**Instructions for the task:**
Pull out the sentences of the selected extract that run from "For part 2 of" through "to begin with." and give them unchanged.

**Data extract:**

* start *

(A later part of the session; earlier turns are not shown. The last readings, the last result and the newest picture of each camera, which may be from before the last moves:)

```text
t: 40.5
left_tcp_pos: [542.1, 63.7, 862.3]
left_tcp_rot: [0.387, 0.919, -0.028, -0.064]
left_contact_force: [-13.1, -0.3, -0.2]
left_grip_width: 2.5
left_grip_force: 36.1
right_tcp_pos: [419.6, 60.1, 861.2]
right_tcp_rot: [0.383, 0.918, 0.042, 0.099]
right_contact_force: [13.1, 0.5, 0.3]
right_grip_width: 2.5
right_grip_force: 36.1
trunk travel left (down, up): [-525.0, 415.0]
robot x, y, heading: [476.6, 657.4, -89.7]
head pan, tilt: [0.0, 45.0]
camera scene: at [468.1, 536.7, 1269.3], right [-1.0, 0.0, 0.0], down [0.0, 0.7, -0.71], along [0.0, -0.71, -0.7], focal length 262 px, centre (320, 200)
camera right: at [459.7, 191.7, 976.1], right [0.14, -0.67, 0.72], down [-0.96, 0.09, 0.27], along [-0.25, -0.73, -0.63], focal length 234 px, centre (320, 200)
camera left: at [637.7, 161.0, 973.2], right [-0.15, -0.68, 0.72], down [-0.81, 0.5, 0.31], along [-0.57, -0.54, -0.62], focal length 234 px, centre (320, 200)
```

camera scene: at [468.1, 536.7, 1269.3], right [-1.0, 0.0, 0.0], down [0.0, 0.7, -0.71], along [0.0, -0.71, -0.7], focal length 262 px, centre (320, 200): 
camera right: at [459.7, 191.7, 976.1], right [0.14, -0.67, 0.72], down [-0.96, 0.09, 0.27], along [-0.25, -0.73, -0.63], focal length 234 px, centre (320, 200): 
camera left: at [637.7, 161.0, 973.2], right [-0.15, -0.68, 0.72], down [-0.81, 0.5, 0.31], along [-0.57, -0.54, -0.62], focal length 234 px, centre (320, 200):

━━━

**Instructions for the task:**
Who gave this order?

* end *

**Selected extract:**
* start *

For part 2 of this problem, we observe that for all \(x, y\in \left[ 0,1 \right]\), we have \(\left\lVert f_n \right\rVert _{\frac{1}{2}} \leq 1\) for all \(n\) implies \[\left\lvert f_n(x)-f_n(y) \right\rvert \leq \left\lvert x-y \right\rvert ^{\frac{1}{2}}.\] Thus, for any \(\epsilon > 0\), we have \(\left\lvert x-y \right\rvert < \epsilon ^2\) implies \(\left\lvert f_n(x)-f_n(y) \right\rvert < \epsilon \) for all \(x, y\in \left[ 0,1 \right]\); thus \(\left\lbrace f_n \right\rbrace\) is an equicontinuous family of functions. Moreover, since \(\left\lVert f_n \right\rVert_\infty \leq \left\lVert f_n \right\rVert_ \alpha \leq 1\) for all \(n\), they are also uniformly bounded. Thus, by Ascoli’s theorem, there is a uniformly converging subsequence \(f _{n_k}\) with some uniform limit \(f\). Relabelling, we may assume without loss of generality that \(f_n\to f\) uniformly to begin with.

First, we claim that \(\left\lVert f \right\rVert _{\frac{1}{2}} < \infty\). Certainly \(\left\lVert f \right\rVert_\infty \leq 1\); we need only handle the second term. But for any \(x\neq y\) in \(\left[ 0,1 \right]\), we have \[\frac{\left\lvert f(x)-f(y) \right\rvert}{\left\lvert x-y \right\rvert ^{\frac{1}{2}}} = \lim _{n\to\infty} \frac{\left\lvert f_n(x)-f_n(y) \right\rvert}{ \left\lvert x-y \right\rvert ^{\frac{1}{2}}} \leq 1,\] thus \(\left\lVert f \right\rVert _{\frac{1}{2}} \leq 2\).

This does not mean that \(f_n\to f\) in \(C ^{\frac{1}{2}}\). This was the most common mistake in this section. Ascoli’s theorem only affords you uniform convergence, and you have to work harder to control the second term in the \(C ^{\frac{1}{2}}\) or \(C ^{\frac{1}{3}}\) norm.

* end *

**Output for this exercise:**
For part 2 of this problem, we observe that for all \(x, y\in \left[ 0,1 \right]\), we have \(\left\lVert f_n \right\rVert _{\frac{1}{2}} \leq 1\) for all \(n\) implies \[\left\lvert f_n(x)-f_n(y) \right\rvert \leq \left\lvert x-y \right\rvert ^{\frac{1}{2}}.\] Thus, for any \(\epsilon > 0\), we have \(\left\lvert x-y \right\rvert < \epsilon ^2\) implies \(\left\lvert f_n(x)-f_n(y) \right\rvert < \epsilon \) for all \(x, y\in \left[ 0,1 \right]\); thus \(\left\lbrace f_n \right\rbrace\) is an equicontinuous family of functions. Moreover, since \(\left\lVert f_n \right\rVert_\infty \leq \left\lVert f_n \right\rVert_ \alpha \leq 1\) for all \(n\), they are also uniformly bounded. Thus, by Ascoli’s theorem, there is a uniformly converging subsequence \(f _{n_k}\) with some uniform limit \(f\). Relabelling, we may assume without loss of generality that \(f_n\to f\) uniformly to begin with.